--- BEGIN Data extract ---
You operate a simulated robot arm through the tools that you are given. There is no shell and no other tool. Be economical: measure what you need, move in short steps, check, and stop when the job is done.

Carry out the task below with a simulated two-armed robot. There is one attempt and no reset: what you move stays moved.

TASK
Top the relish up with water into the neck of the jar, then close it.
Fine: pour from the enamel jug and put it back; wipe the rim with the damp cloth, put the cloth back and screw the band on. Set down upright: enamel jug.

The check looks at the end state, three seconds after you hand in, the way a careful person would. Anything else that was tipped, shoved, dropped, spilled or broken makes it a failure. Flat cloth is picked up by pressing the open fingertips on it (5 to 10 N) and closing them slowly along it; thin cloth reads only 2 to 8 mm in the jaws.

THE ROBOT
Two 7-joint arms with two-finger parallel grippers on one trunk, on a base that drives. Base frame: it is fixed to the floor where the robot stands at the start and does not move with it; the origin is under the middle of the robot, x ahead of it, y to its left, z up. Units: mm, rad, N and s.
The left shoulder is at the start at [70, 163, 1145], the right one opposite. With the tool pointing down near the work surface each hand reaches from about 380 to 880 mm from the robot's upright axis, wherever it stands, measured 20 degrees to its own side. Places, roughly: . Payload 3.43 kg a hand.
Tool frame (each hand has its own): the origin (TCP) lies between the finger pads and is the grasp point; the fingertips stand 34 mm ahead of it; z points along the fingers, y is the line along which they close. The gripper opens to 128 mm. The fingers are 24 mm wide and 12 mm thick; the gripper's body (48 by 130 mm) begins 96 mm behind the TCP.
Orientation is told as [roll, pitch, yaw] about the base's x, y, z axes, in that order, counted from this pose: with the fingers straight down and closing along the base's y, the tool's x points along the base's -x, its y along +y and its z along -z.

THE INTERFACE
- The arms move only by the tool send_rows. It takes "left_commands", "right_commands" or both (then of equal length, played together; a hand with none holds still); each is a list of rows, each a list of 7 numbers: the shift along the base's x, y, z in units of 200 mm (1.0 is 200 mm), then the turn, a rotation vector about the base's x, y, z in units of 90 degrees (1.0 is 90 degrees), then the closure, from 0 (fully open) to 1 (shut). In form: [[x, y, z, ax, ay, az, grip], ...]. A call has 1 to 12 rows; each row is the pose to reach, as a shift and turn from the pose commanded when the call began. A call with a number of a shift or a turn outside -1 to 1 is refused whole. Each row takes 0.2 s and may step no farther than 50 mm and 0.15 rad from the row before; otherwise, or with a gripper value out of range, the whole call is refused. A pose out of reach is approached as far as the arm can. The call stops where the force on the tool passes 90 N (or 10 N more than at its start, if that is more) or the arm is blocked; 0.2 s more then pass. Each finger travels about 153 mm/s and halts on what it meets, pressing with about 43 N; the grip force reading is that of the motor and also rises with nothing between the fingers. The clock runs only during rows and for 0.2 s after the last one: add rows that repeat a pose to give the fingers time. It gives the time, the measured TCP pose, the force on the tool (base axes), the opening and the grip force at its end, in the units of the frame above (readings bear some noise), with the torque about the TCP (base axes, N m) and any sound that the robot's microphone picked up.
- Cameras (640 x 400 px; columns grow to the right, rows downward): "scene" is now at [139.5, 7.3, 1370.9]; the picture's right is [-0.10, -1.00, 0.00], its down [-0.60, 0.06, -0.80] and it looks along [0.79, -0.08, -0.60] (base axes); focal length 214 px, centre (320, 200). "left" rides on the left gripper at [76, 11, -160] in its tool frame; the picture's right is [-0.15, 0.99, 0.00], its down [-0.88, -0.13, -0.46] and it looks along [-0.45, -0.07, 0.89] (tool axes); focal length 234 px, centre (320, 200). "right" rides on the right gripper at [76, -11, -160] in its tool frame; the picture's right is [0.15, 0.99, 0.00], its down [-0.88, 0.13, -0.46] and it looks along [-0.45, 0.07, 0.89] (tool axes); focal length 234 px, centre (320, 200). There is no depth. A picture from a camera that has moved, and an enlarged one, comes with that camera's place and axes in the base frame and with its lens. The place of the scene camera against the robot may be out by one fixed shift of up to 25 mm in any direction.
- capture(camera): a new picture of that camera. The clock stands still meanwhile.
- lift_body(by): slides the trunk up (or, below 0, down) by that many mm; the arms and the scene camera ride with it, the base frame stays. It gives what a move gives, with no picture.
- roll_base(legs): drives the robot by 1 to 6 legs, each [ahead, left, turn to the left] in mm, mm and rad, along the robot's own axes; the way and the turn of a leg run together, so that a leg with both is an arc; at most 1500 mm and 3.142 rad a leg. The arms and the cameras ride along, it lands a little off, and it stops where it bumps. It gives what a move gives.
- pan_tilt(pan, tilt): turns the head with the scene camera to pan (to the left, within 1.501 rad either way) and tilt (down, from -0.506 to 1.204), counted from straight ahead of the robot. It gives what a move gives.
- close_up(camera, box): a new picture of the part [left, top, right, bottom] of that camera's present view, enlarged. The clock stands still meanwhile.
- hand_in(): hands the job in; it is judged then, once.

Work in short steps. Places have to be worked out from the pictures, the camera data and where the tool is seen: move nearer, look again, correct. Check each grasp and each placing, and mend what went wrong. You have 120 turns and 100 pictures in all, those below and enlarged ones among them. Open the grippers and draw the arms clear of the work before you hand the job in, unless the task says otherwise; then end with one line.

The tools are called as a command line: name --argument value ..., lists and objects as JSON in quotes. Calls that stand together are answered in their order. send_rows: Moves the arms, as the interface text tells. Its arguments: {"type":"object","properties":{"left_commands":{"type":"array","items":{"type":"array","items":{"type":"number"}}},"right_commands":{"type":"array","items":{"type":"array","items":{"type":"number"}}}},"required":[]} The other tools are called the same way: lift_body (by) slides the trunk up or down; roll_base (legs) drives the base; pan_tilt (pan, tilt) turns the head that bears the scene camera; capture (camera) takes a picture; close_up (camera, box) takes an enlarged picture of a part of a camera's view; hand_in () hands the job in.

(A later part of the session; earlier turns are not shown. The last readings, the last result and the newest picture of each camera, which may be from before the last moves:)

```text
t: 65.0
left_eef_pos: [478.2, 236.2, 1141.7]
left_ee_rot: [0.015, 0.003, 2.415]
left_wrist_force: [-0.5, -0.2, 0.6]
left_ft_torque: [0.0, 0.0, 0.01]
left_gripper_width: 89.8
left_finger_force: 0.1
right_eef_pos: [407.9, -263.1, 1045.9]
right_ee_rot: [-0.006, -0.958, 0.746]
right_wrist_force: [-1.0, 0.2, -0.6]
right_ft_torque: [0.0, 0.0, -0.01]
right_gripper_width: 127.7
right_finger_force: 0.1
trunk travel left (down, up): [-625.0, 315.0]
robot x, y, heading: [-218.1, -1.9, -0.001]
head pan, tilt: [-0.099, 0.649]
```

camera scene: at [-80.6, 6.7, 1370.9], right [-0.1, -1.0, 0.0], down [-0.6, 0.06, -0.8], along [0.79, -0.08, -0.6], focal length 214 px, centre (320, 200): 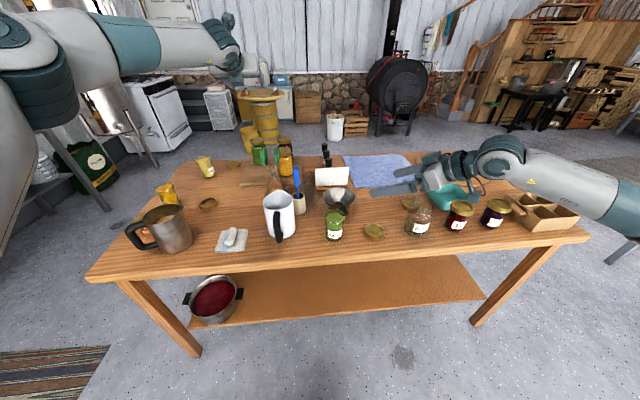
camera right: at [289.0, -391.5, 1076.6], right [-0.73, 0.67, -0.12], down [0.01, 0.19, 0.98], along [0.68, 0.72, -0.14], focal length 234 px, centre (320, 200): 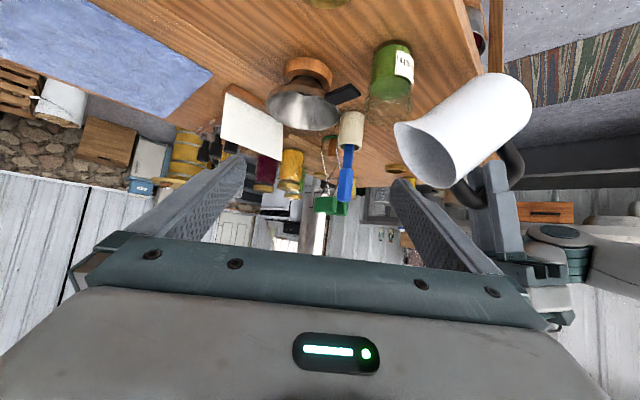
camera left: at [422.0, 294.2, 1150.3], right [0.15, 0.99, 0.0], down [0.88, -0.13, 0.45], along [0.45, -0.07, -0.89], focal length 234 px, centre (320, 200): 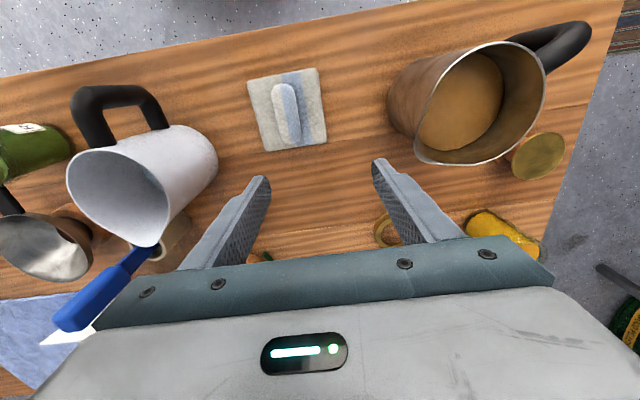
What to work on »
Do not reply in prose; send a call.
--- END Data extract ---
Look through the material and copy each line that has "steps".

Task response »
You operate a simulated robot arm through the tools that you are given. There is no shell and no other tool. Be economical: measure what you need, move in short steps, check, and stop when the job is done.
Work in short steps. Places have to be worked out from the pictures, the camera data and where the tool is seen: move nearer, look again, correct. Check each grasp and each placing, and mend what went wrong. You have 120 turns and 100 pictures in all, those below and enlarged ones among them. Open the grippers and draw the arms clear of the work before you hand the job in, unless the task says otherwise; then end with one line.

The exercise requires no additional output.